Task to complete:
Images are not part of the copy; write out the rest of the data exactly as given.

Data lines:
##########

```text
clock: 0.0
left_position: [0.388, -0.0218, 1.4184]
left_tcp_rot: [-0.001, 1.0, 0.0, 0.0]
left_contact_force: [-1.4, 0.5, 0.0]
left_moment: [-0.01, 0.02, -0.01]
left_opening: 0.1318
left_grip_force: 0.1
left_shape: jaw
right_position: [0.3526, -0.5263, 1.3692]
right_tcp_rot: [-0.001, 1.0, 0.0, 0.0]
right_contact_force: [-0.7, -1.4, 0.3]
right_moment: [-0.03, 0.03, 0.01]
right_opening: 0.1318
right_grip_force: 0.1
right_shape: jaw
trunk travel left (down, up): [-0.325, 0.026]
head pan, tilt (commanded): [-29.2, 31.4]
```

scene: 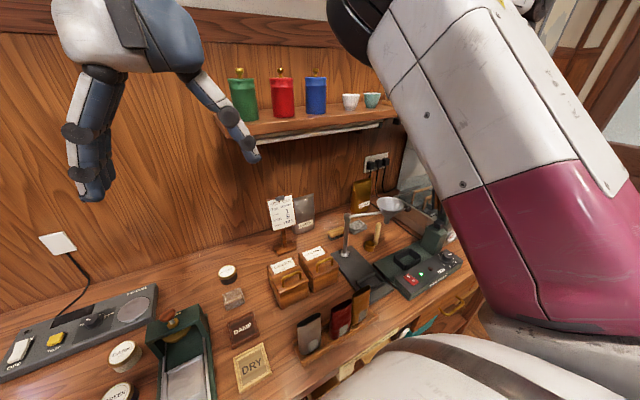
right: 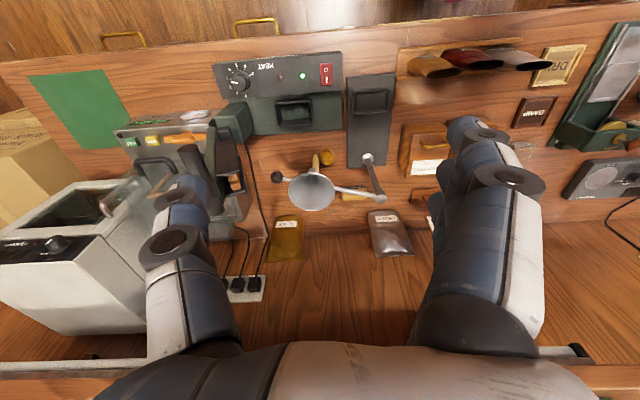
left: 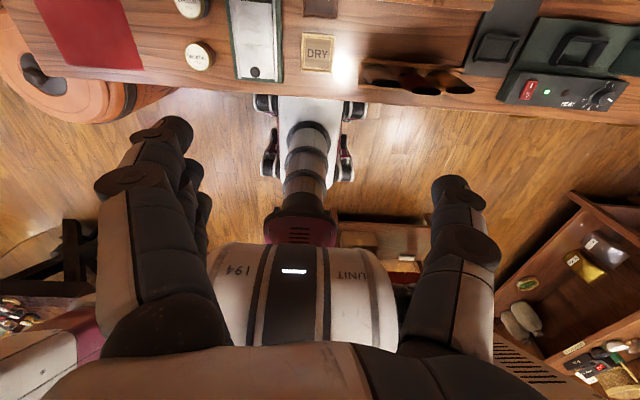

##########

Task answer:
```text
clock: 0.0
left_position: [0.388, -0.0218, 1.4184]
left_tcp_rot: [-0.001, 1.0, 0.0, 0.0]
left_contact_force: [-1.4, 0.5, 0.0]
left_moment: [-0.01, 0.02, -0.01]
left_opening: 0.1318
left_grip_force: 0.1
left_shape: jaw
right_position: [0.3526, -0.5263, 1.3692]
right_tcp_rot: [-0.001, 1.0, 0.0, 0.0]
right_contact_force: [-0.7, -1.4, 0.3]
right_moment: [-0.03, 0.03, 0.01]
right_opening: 0.1318
right_grip_force: 0.1
right_shape: jaw
trunk travel left (down, up): [-0.325, 0.026]
head pan, tilt (commanded): [-29.2, 31.4]
```

scene: 
right: 
left: 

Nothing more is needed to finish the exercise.